Cohabitation? Tempting but risky

Washington Post

Hey, Carolyn: I’m a gainfully employed graduate in my early 20s, and my parents and I have a pretty open and trusting relationship – almost daily contact, despite the 3,000-mile gap between us.

I’m hoping to soon move into a new place with my boyfriend of four months, and I’m not sure how to tell them. How do I bring this up? I guess I should just live with the resulting awkwardness? – Awkward

Awkwardness with your new boyfriend, when it dawns on you that you shacked up too soon?

You’re not sure how to tell your parents because you’re afraid to, because you know they’re going to react the same way I did.

But they will feel too invested in their relationship to blurt out, “FOR THE LOVE OF GRATUITOUS COMMINGLING, DON’T DO IT!!” – instead going … silent for a beat while they form tactful questions, like, “Oh, ah, how did this all come about?”

I have no such investment. So, for the love of gratuitous commingling, don’t do it. Your instincts might be absolutely right about this guy, and a long and satisfying union might be under way. However, the pragmatic answer still is to postpone making any choices that fit these two parameters: (1) tempting now; (2) painful to reverse later.

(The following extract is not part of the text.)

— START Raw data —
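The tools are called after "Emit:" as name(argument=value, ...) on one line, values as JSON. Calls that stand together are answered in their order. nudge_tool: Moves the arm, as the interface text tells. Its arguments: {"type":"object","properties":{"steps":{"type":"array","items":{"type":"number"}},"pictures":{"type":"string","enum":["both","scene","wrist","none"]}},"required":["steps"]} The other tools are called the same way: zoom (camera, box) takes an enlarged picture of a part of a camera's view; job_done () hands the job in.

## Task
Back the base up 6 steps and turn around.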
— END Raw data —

Before you move in, inertia keeps you apart. After you move in, inertia keeps you together. Too many people feel inclined to break up but don’t because the thought of it all is too daunting.

There are also the much less abstract reasons that at four months you’re just getting to know each other, and that in your mid-20s you’re just getting to know yourself. If you think you’re an exception, remember, most do – and few are.

Go ahead, start building your life, even one with this guy, but pre-empt regrets by leaving ample room to grow. Or rather, rooms – separate ones.